GParted leaves 1MB unallocated space at end of external HDD, override/alternative?

I only say external HD, I don’t have this issue with internal HDs.

I created a GPT table, then made one NTFS volume. It shows 1MB unallocated at end of disk. I know it is a backup of the GPT table, but I don't want it there. I back up my data anyway. This is only for data storage. I have had this issue when using MBR, and gaps between volumes. I recently moved to UEFI and want to use GPT on all drives, but I'm not yet very familiar with the inner workings of UEFI/GPT.

I’m not looking to argue on why I want the 1MB back, I just do. I want to encrypt the volume but can’t since it can’t easily be resized afterwards.

If anyone can name some other tool that will let me override this and let me have all my space, thanks. I have tried partitioning it in Windows but Gparted always shows this. I don't understand why the external is treated differently than the internals. GPT isn't supposed to have gaps. Maybe someone can also explain if/why this space is essential.

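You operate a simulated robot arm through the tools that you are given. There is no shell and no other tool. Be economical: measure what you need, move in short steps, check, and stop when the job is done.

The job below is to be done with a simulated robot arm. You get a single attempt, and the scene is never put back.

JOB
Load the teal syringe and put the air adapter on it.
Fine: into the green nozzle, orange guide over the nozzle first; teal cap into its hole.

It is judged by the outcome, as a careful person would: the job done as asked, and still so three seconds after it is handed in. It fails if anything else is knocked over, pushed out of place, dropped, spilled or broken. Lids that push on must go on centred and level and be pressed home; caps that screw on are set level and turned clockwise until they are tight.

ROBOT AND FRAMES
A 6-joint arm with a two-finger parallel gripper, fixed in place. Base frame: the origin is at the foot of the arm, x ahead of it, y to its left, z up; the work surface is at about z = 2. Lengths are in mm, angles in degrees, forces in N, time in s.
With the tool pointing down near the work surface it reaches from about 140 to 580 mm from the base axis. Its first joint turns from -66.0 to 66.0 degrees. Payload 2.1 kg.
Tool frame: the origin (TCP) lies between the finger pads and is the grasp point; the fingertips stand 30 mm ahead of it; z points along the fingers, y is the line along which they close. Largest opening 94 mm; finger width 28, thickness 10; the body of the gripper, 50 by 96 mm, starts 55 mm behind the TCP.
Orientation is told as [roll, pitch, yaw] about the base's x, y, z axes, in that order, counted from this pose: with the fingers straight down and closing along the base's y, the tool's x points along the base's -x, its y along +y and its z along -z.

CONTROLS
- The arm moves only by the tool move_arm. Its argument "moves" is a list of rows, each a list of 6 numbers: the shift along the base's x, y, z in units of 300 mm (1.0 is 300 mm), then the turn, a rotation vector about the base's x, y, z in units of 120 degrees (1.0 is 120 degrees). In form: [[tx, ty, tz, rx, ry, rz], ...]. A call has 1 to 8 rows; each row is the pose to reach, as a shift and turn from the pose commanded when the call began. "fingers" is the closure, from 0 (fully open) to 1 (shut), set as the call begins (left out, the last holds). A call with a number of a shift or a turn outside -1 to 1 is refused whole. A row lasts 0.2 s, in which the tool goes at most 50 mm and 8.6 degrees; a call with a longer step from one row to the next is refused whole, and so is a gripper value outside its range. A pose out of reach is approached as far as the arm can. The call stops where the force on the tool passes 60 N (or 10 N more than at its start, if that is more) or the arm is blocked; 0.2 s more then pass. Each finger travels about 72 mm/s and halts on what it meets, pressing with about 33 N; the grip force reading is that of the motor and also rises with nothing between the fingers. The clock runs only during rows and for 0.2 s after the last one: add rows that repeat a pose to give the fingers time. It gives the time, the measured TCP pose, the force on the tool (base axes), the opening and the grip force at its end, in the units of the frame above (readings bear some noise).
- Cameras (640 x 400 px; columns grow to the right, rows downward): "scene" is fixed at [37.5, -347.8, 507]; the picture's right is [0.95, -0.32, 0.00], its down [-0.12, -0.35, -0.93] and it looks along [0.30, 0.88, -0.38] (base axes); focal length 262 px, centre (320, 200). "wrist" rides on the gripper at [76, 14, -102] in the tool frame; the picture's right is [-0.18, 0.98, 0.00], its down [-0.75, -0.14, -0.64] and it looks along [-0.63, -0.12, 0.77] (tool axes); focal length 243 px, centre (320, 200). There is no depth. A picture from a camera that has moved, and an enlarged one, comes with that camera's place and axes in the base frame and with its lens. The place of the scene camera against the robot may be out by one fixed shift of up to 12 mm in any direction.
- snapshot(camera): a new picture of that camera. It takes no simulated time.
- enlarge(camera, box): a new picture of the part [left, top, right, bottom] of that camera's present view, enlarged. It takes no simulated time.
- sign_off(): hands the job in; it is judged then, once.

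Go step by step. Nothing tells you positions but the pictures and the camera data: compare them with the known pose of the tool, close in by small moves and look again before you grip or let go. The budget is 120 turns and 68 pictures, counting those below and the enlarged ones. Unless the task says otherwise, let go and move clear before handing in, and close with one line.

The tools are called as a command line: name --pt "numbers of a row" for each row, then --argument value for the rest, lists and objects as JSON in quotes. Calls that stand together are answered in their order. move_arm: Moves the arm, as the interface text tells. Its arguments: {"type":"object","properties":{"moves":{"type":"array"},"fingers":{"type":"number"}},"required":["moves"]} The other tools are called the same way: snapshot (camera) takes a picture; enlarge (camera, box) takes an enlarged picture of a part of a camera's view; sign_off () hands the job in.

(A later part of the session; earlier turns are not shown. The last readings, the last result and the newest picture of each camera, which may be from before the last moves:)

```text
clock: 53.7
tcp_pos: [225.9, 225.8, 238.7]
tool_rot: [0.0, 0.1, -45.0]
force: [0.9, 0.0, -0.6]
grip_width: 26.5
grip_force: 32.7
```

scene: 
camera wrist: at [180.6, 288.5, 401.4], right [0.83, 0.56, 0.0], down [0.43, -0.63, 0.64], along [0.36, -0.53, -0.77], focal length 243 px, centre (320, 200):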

Edit: I'm messing around with gdisk, as suggested. But will gdisk create a GPT/UEFI standards-compliant partition that both Linux and Windows will recognize as valid? If so, why does Gparted leave the space? I still don't get why the external is treated differently than internals. Standards are standards, be uniform.


Solution 1:

The secondary label at the end of the volume is required by GPT; a disk without it is corrupted and may not be recognized by all systems. Using a corrupted format in order to gain a tiny amount of space, on a disk that's probably a few hundred gigabytes at least, doesn't make much sense.

However, the actual GPT label is only about 68 kilobytes in size. Modern partitioning software typically aligns the start of each partition on a 1MB boundary for performance reasons, since that's a multiple of any realistic disk sector or flash erase-block size, but there's no real need for the end of the last partition to be on a 1MB boundary. GParted may do that by default, but gdisk lets you create a partition that goes right up to the last usable sector (68k from the end of the disk).

Note, however, that the 1MB alignment of the beginning of your partitions means that you also have about 1MB of unused space at the beginning of the disk, between the GPT label and the first partition. If you know your disk's physical sector or erase-block size, you could align your partitions to that instead of using 1MB boundaries, in order to move the beginning of the first partition closer to the beginning of the disk. (But this seems like more trouble than it's worth.)

Solution 2:

I noticed an excerpt from https://wiki.archlinux.org/index.php/Btrfs#Partition_offset

GRUB can boot Btrfs partitions however the module may be larger than other file systems. And the core.img file made by grub-install may not fit in the first 63 sectors (31.5KiB) of the drive between the MBR and the first partition. Up-to-date partitioning tools such as fdisk and gdisk avoid this issue by offsetting the first partition by roughly 1MiB or 2MiB.

This seems to imply this is not a sector/boundary/etc.-alignment problem as other answers seem to indicate, but a safeguard. Other signs that support this argument: this occurred for me while formatting an SSD with btrfs, after I had specified the partition be aligned at the start of the free space... but the 1MB of empty space was located before my partition. So, perhaps this is the partitioning tool anticipating that the MBR may need extra space? And the partitioning tool just doesn't give the user feedback as to what's going on?